• [EXERCISE DETAILS]:
Copy the material that follows word for word and omit its pictures.

=== SOURCE MATERIAL ===

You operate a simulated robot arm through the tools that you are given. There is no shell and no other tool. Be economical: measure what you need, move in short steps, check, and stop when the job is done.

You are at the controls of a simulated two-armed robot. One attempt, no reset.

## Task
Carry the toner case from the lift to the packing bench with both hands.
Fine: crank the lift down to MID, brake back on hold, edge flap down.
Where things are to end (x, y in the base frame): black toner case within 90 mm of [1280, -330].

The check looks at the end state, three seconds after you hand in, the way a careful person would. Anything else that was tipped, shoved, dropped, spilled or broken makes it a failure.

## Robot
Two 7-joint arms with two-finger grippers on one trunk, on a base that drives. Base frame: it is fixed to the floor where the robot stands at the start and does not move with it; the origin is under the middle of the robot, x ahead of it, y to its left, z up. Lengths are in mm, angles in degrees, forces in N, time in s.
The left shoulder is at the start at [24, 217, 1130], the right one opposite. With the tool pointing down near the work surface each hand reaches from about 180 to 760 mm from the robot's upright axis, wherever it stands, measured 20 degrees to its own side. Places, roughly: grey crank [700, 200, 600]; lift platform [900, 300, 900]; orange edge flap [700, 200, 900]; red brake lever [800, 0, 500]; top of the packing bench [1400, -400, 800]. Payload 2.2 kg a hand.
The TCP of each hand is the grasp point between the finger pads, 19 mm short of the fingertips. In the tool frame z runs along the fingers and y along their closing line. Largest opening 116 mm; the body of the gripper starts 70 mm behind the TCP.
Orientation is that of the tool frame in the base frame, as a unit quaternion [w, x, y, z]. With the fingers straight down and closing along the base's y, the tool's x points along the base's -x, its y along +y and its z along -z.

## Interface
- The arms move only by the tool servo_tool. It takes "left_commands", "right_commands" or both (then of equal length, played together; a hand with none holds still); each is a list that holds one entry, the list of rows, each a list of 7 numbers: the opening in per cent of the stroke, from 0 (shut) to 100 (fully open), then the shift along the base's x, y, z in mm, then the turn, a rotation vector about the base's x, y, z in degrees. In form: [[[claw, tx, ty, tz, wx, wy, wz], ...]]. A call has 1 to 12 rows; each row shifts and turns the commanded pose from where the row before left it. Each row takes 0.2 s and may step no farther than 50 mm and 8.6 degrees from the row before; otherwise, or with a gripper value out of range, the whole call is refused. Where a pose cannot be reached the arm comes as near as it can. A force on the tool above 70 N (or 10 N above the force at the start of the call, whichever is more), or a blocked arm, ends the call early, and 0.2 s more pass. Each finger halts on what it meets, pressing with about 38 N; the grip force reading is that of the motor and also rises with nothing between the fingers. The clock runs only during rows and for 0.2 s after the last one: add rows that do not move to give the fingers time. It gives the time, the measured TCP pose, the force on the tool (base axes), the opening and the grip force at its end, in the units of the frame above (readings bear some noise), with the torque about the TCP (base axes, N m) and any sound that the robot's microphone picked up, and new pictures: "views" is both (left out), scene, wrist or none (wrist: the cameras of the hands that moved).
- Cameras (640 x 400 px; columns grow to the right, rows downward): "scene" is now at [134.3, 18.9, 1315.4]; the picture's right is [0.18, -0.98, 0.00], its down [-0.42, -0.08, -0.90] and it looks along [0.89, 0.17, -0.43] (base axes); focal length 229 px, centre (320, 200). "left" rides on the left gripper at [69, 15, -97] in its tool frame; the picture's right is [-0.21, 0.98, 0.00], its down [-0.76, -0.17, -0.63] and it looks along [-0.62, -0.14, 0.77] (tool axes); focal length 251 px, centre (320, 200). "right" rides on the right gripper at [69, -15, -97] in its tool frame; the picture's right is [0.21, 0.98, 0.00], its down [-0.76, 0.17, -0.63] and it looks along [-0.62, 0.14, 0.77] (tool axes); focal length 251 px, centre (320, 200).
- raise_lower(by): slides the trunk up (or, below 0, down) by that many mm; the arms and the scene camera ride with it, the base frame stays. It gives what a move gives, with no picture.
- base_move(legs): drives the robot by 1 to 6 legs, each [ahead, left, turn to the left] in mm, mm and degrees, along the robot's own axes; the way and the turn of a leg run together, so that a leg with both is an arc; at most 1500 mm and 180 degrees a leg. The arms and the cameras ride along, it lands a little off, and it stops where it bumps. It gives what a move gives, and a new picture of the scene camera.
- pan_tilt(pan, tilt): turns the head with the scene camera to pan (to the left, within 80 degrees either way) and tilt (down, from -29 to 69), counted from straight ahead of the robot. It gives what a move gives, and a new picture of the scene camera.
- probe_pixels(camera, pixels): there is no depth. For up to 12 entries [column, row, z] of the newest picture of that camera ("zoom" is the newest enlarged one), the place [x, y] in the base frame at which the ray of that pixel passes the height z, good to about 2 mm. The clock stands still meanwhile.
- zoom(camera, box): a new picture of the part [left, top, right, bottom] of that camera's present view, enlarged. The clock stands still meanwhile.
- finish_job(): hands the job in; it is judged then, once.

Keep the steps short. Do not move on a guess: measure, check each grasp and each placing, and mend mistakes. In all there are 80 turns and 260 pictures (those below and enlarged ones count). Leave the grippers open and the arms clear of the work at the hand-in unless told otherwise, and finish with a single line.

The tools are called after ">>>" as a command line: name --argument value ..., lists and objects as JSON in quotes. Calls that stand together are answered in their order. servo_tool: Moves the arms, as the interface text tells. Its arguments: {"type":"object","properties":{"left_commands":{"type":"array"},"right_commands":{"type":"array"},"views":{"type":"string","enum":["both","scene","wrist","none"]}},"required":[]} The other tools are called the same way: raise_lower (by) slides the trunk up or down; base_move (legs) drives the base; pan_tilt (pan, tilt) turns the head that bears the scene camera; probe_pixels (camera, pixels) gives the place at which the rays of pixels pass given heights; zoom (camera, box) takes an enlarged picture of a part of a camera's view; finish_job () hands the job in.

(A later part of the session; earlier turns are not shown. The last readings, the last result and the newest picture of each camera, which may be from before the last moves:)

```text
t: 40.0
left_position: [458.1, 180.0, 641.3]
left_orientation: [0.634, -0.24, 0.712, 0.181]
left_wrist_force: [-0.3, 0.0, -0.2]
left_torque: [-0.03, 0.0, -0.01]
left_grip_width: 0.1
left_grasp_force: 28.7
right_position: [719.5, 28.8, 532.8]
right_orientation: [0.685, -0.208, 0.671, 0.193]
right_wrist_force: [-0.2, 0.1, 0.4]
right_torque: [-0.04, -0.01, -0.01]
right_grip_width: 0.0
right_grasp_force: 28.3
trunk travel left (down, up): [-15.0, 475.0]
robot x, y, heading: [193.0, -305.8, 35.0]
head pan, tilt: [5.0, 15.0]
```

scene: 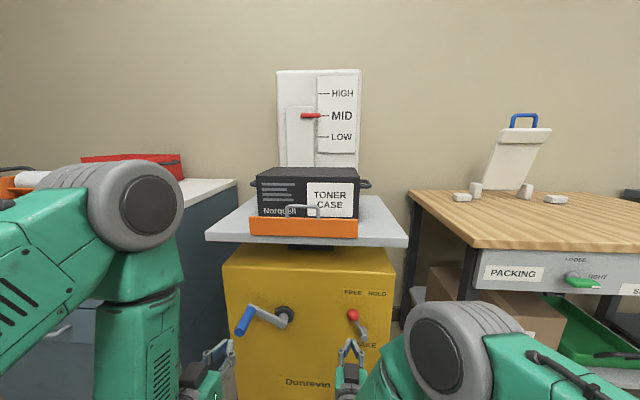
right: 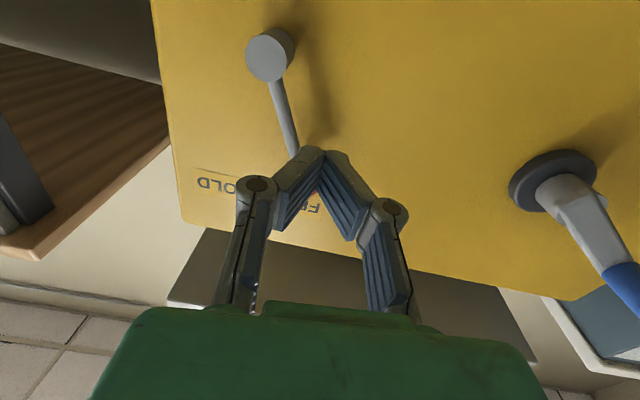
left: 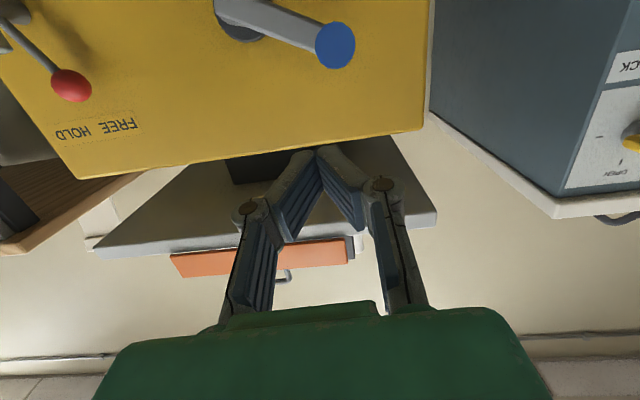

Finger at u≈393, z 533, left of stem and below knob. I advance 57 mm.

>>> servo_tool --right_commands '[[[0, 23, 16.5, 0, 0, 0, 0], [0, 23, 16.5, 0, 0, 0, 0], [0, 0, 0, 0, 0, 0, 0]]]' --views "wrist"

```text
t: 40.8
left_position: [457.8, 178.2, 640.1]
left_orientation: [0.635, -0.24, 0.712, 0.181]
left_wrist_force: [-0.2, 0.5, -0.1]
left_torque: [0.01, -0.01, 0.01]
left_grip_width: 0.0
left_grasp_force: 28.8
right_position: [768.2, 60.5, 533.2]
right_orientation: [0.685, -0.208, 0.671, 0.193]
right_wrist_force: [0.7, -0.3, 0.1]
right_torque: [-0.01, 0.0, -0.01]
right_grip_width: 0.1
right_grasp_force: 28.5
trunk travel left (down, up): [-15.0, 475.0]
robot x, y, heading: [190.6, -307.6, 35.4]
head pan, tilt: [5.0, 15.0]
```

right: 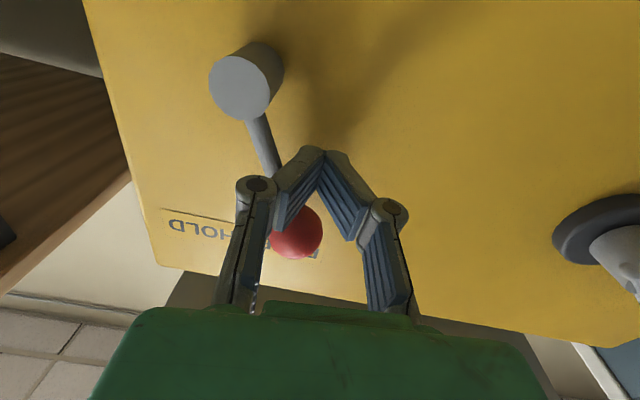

===

• [RESULT OF THIS TASK]:
You operate a simulated robot arm through the tools that you are given. There is no shell and no other tool. Be economical: measure what you need, move in short steps, check, and stop when the job is done.

You are at the controls of a simulated two-armed robot. One attempt, no reset.

## Task
Carry the toner case from the lift to the packing bench with both hands.
Fine: crank the lift down to MID, brake back on hold, edge flap down.
Where things are to end (x, y in the base frame): black toner case within 90 mm of [1280, -330].

The check looks at the end state, three seconds after you hand in, the way a careful person would. Anything else that was tipped, shoved, dropped, spilled or broken makes it a failure.

## Robot
Two 7-joint arms with two-finger grippers on one trunk, on a base that drives. Base frame: it is fixed to the floor where the robot stands at the start and does not move with it; the origin is under the middle of the robot, x ahead of it, y to its left, z up. Lengths are in mm, angles in degrees, forces in N, time in s.
The left shoulder is at the start at [24, 217, 1130], the right one opposite. With the tool pointing down near the work surface each hand reaches from about 180 to 760 mm from the robot's upright axis, wherever it stands, measured 20 degrees to its own side. Places, roughly: grey crank [700, 200, 600]; lift platform [900, 300, 900]; orange edge flap [700, 200, 900]; red brake lever [800, 0, 500]; top of the packing bench [1400, -400, 800]. Payload 2.2 kg a hand.
The TCP of each hand is the grasp point between the finger pads, 19 mm short of the fingertips. In the tool frame z runs along the fingers and y along their closing line. Largest opening 116 mm; the body of the gripper starts 70 mm behind the TCP.
Orientation is that of the tool frame in the base frame, as a unit quaternion [w, x, y, z]. With the fingers straight down and closing along the base's y, the tool's x points along the base's -x, its y along +y and its z along -z.

## Interface
- The arms move only by the tool servo_tool. It takes "left_commands", "right_commands" or both (then of equal length, played together; a hand with none holds still); each is a list that holds one entry, the list of rows, each a list of 7 numbers: the opening in per cent of the stroke, from 0 (shut) to 100 (fully open), then the shift along the base's x, y, z in mm, then the turn, a rotation vector about the base's x, y, z in degrees. In form: [[[claw, tx, ty, tz, wx, wy, wz], ...]]. A call has 1 to 12 rows; each row shifts and turns the commanded pose from where the row before left it. Each row takes 0.2 s and may step no farther than 50 mm and 8.6 degrees from the row before; otherwise, or with a gripper value out of range, the whole call is refused. Where a pose cannot be reached the arm comes as near as it can. A force on the tool above 70 N (or 10 N above the force at the start of the call, whichever is more), or a blocked arm, ends the call early, and 0.2 s more pass. Each finger halts on what it meets, pressing with about 38 N; the grip force reading is that of the motor and also rises with nothing between the fingers. The clock runs only during rows and for 0.2 s after the last one: add rows that do not move to give the fingers time. It gives the time, the measured TCP pose, the force on the tool (base axes), the opening and the grip force at its end, in the units of the frame above (readings bear some noise), with the torque about the TCP (base axes, N m) and any sound that the robot's microphone picked up, and new pictures: "views" is both (left out), scene, wrist or none (wrist: the cameras of the hands that moved).
- Cameras (640 x 400 px; columns grow to the right, rows downward): "scene" is now at [134.3, 18.9, 1315.4]; the picture's right is [0.18, -0.98, 0.00], its down [-0.42, -0.08, -0.90] and it looks along [0.89, 0.17, -0.43] (base axes); focal length 229 px, centre (320, 200). "left" rides on the left gripper at [69, 15, -97] in its tool frame; the picture's right is [-0.21, 0.98, 0.00], its down [-0.76, -0.17, -0.63] and it looks along [-0.62, -0.14, 0.77] (tool axes); focal length 251 px, centre (320, 200). "right" rides on the right gripper at [69, -15, -97] in its tool frame; the picture's right is [0.21, 0.98, 0.00], its down [-0.76, 0.17, -0.63] and it looks along [-0.62, 0.14, 0.77] (tool axes); focal length 251 px, centre (320, 200).
- raise_lower(by): slides the trunk up (or, below 0, down) by that many mm; the arms and the scene camera ride with it, the base frame stays. It gives what a move gives, with no picture.
- base_move(legs): drives the robot by 1 to 6 legs, each [ahead, left, turn to the left] in mm, mm and degrees, along the robot's own axes; the way and the turn of a leg run together, so that a leg with both is an arc; at most 1500 mm and 180 degrees a leg. The arms and the cameras ride along, it lands a little off, and it stops where it bumps. It gives what a move gives, and a new picture of the scene camera.
- pan_tilt(pan, tilt): turns the head with the scene camera to pan (to the left, within 80 degrees either way) and tilt (down, from -29 to 69), counted from straight ahead of the robot. It gives what a move gives, and a new picture of the scene camera.
- probe_pixels(camera, pixels): there is no depth. For up to 12 entries [column, row, z] of the newest picture of that camera ("zoom" is the newest enlarged one), the place [x, y] in the base frame at which the ray of that pixel passes the height z, good to about 2 mm. The clock stands still meanwhile.
- zoom(camera, box): a new picture of the part [left, top, right, bottom] of that camera's present view, enlarged. The clock stands still meanwhile.
- finish_job(): hands the job in; it is judged then, once.

Keep the steps short. Do not move on a guess: measure, check each grasp and each placing, and mend mistakes. In all there are 80 turns and 260 pictures (those below and enlarged ones count). Leave the grippers open and the arms clear of the work at the hand-in unless told otherwise, and finish with a single line.

The tools are called after ">>>" as a command line: name --argument value ..., lists and objects as JSON in quotes. Calls that stand together are answered in their order. servo_tool: Moves the arms, as the interface text tells. Its arguments: {"type":"object","properties":{"left_commands":{"type":"array"},"right_commands":{"type":"array"},"views":{"type":"string","enum":["both","scene","wrist","none"]}},"required":[]} The other tools are called the same way: raise_lower (by) slides the trunk up or down; base_move (legs) drives the base; pan_tilt (pan, tilt) turns the head that bears the scene camera; probe_pixels (camera, pixels) gives the place at which the rays of pixels pass given heights; zoom (camera, box) takes an enlarged picture of a part of a camera's view; finish_job () hands the job in.

(A later part of the session; earlier turns are not shown. The last readings, the last result and the newest picture of each camera, which may be from before the last moves:)

```text
t: 40.0
left_position: [458.1, 180.0, 641.3]
left_orientation: [0.634, -0.24, 0.712, 0.181]
left_wrist_force: [-0.3, 0.0, -0.2]
left_torque: [-0.03, 0.0, -0.01]
left_grip_width: 0.1
left_grasp_force: 28.7
right_position: [719.5, 28.8, 532.8]
right_orientation: [0.685, -0.208, 0.671, 0.193]
right_wrist_force: [-0.2, 0.1, 0.4]
right_torque: [-0.04, -0.01, -0.01]
right_grip_width: 0.0
right_grasp_force: 28.3
trunk travel left (down, up): [-15.0, 475.0]
robot x, y, heading: [193.0, -305.8, 35.0]
head pan, tilt: [5.0, 15.0]
```

scene: 
right: 
left: 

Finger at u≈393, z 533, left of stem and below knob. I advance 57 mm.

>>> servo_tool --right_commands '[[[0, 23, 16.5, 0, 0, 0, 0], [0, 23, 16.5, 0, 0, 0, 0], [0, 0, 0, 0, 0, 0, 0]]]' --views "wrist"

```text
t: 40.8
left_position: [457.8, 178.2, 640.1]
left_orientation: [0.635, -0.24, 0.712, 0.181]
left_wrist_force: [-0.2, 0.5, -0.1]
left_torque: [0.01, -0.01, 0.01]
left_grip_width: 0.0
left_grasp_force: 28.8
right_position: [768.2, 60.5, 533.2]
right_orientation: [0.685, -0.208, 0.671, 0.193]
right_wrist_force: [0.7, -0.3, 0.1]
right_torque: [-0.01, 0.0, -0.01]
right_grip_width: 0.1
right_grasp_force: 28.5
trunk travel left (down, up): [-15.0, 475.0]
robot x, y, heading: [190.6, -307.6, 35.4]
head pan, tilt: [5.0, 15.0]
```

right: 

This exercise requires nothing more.